→ **DIRECTIONS FOR THIS TASK**
From the line that includes "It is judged" to the last line of the data, quote each line precisely; both boundary lines belong in the answer. Put a running number in front of each line and drop blank lines.

**** SUPPLIED MATERIAL ****

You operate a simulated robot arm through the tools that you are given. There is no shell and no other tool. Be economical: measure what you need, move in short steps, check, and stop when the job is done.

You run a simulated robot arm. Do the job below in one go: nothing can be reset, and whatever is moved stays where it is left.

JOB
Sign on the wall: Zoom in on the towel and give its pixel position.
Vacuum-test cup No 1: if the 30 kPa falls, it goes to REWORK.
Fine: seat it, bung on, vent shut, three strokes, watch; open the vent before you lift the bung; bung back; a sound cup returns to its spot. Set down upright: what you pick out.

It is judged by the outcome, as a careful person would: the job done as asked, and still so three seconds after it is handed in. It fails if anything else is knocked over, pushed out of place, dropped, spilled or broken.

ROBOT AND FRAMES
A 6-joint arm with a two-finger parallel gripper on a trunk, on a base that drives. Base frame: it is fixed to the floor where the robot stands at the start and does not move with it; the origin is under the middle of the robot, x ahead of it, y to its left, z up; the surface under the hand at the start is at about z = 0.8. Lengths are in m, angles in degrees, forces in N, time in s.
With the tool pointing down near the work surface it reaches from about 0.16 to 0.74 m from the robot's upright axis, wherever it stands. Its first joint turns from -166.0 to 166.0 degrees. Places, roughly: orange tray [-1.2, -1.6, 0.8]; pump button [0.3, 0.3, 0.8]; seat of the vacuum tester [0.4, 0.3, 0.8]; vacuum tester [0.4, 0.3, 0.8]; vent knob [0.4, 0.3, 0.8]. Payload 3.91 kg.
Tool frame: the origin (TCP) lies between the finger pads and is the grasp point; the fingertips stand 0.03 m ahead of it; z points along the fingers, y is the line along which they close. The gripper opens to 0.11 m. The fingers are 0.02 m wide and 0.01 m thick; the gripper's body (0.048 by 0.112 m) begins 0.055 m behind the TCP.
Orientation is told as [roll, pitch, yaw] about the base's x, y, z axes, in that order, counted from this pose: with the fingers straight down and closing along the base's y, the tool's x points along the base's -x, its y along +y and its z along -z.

****

→ **RESPONSE TO THIS TASK**
1. It is judged by the outcome, as a careful person would: the job done as asked, and still so three seconds after it is handed in. It fails if anything else is knocked over, pushed out of place, dropped, spilled or broken.
2. ROBOT AND FRAMES
3. A 6-joint arm with a two-finger parallel gripper on a trunk, on a base that drives. Base frame: it is fixed to the floor where the robot stands at the start and does not move with it; the origin is under the middle of the robot, x ahead of it, y to its left, z up; the surface under the hand at the start is at about z = 0.8. Lengths are in m, angles in degrees, forces in N, time in s.
4. With the tool pointing down near the work surface it reaches from about 0.16 to 0.74 m from the robot's upright axis, wherever it stands. Its first joint turns from -166.0 to 166.0 degrees. Places, roughly: orange tray [-1.2, -1.6, 0.8]; pump button [0.3, 0.3, 0.8]; seat of the vacuum tester [0.4, 0.3, 0.8]; vacuum tester [0.4, 0.3, 0.8]; vent knob [0.4, 0.3, 0.8]. Payload 3.91 kg.
5. Tool frame: the origin (TCP) lies between the finger pads and is the grasp point; the fingertips stand 0.03 m ahead of it; z points along the fingers, y is the line along which they close. The gripper opens to 0.11 m. The fingers are 0.02 m wide and 0.01 m thick; the gripper's body (0.048 by 0.112 m) begins 0.055 m behind the TCP.
6. Orientation is told as [roll, pitch, yaw] about the base's x, y, z axes, in that order, counted from this pose: with the fingers straight down and closing along the base's y, the tool's x points along the base's -x, its y along +y and its z along -z.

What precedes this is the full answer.